I don’t know if you’re talking about BL anime or BL in general, but just in case it’s the latter – honestly, I think the prevalence of these tropes is more memetic at this point than anything. BL is not a genre, it’s a fairly diverse area of manga/etc with lots of genres and variation on themes, tropes, subversions (and subversions of subversions…), and so on. I certainly wouldn’t characterize BL as such as having an abysmal track record and constantly indulging in creep-filled tropes. Also, those same tropes are just as prevalent in other types of anime and manga, like certain brands of shoujo romances (or hell, just certain brands of romances regardless of target audiences), many of which are fairly high profile and rarely criticized for shamelessly wallowing in these tropes.
I’m talking about BL anime here (not being a manga reader at all, although I have no doubt that there’s a lot more variety to be had in that regard). It’s no exaggeration to say that I’ve watched at least a few episodes of literally every single BL/yaoi anime released up until around 2012 or so – I wrote my PhD dissertation on anime and had a whole chapter on BL anime specifically, so I don’t speak from total ignorance. That said, I do certainly recognise that BL is hardly the only genre (or subgenre, if you prefer) to wallow in such tropes, and I’d like to think I come down equally hard on these whenever I encounter them in other anime, regardless of genre or targeted demographic.

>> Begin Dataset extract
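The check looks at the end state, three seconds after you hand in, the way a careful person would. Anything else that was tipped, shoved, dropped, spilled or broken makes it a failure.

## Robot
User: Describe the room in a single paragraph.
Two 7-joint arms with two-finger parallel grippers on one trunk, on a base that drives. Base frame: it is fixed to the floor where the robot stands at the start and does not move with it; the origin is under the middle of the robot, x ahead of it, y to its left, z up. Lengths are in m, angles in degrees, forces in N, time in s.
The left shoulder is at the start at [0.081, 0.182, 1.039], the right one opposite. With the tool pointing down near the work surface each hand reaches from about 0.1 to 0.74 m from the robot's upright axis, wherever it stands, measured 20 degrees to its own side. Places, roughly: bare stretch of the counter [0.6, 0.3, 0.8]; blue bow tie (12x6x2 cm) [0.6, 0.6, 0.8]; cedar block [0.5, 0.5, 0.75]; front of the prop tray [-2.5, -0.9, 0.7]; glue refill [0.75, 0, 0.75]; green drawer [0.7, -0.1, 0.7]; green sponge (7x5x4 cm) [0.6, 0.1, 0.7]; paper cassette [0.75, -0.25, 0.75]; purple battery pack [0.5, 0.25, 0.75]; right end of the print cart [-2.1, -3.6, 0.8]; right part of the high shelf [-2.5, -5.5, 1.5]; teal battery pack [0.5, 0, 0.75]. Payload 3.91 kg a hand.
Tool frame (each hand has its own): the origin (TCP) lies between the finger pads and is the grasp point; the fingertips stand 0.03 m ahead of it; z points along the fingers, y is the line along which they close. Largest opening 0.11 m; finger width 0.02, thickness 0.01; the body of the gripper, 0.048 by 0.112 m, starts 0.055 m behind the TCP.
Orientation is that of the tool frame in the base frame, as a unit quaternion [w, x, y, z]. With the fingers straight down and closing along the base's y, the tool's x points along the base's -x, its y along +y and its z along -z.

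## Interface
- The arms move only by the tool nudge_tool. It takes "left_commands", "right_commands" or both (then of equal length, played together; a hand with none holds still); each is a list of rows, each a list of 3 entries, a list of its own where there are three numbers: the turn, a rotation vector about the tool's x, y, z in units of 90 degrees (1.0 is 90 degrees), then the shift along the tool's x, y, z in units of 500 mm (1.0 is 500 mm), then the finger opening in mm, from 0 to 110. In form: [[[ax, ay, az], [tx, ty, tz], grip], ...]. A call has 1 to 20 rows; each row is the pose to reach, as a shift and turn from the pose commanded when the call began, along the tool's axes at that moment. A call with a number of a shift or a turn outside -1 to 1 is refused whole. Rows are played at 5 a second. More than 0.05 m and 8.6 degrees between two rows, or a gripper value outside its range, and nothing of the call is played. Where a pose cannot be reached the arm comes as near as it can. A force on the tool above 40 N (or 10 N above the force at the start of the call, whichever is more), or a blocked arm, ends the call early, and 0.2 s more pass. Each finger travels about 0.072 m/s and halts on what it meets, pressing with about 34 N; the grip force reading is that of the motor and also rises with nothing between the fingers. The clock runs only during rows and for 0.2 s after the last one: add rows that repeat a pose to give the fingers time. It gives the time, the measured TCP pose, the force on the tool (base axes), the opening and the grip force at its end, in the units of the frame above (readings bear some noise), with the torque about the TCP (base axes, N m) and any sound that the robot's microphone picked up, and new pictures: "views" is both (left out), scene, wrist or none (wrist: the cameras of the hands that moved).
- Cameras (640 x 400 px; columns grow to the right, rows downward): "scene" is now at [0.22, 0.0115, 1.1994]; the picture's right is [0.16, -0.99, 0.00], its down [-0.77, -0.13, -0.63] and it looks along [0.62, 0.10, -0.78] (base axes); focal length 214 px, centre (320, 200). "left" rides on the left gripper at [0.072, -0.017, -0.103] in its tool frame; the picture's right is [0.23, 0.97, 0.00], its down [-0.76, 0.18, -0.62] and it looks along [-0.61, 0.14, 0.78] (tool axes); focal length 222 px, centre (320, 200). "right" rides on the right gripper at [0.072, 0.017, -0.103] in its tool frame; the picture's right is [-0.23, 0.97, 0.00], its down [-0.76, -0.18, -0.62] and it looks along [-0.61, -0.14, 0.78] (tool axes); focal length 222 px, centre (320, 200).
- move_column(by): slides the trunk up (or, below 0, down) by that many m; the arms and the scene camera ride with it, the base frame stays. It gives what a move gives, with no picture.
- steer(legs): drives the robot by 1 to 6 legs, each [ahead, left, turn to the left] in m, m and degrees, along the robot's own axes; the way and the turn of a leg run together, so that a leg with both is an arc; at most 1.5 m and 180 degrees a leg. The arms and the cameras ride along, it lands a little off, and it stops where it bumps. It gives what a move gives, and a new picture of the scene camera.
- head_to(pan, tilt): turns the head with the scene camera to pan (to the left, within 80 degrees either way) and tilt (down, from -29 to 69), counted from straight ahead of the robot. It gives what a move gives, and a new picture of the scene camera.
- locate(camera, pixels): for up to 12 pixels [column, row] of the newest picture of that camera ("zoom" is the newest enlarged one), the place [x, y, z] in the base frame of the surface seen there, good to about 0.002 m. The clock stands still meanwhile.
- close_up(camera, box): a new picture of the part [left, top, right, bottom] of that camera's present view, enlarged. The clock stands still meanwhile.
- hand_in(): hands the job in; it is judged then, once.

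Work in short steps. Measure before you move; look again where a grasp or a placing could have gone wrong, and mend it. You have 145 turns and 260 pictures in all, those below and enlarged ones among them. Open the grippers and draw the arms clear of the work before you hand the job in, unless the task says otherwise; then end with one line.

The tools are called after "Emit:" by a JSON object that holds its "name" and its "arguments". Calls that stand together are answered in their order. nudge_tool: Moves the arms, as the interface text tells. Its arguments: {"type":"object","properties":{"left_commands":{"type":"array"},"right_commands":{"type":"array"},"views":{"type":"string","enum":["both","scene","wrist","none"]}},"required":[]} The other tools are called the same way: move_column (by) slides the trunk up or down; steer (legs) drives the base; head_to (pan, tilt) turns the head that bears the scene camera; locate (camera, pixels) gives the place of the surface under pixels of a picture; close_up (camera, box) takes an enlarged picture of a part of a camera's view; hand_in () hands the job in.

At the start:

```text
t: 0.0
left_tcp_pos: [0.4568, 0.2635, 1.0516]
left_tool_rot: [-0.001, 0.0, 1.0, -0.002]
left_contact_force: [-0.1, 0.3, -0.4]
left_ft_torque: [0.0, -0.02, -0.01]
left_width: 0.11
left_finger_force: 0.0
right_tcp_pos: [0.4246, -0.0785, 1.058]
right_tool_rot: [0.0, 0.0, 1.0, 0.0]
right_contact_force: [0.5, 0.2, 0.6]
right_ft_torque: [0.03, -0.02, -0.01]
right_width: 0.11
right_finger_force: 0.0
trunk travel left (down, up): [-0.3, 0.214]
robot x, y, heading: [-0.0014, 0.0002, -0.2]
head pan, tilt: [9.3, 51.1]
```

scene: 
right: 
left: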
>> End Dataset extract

I see – I wasn’t trying to imply that you were speaking from total ignorance, and BL anime in itself is a different beast, mainly because of its position and target audience. I’m just finding that BL in general keeps getting this particular attitude from many people, and I think it’s very much exaggerated at this point. Especially given that other types of romances (shoujo/shounen/etc. – not that these labels are particularly relevant anymore) tend not to get the same treatment even though the exact same things are also present in them as well.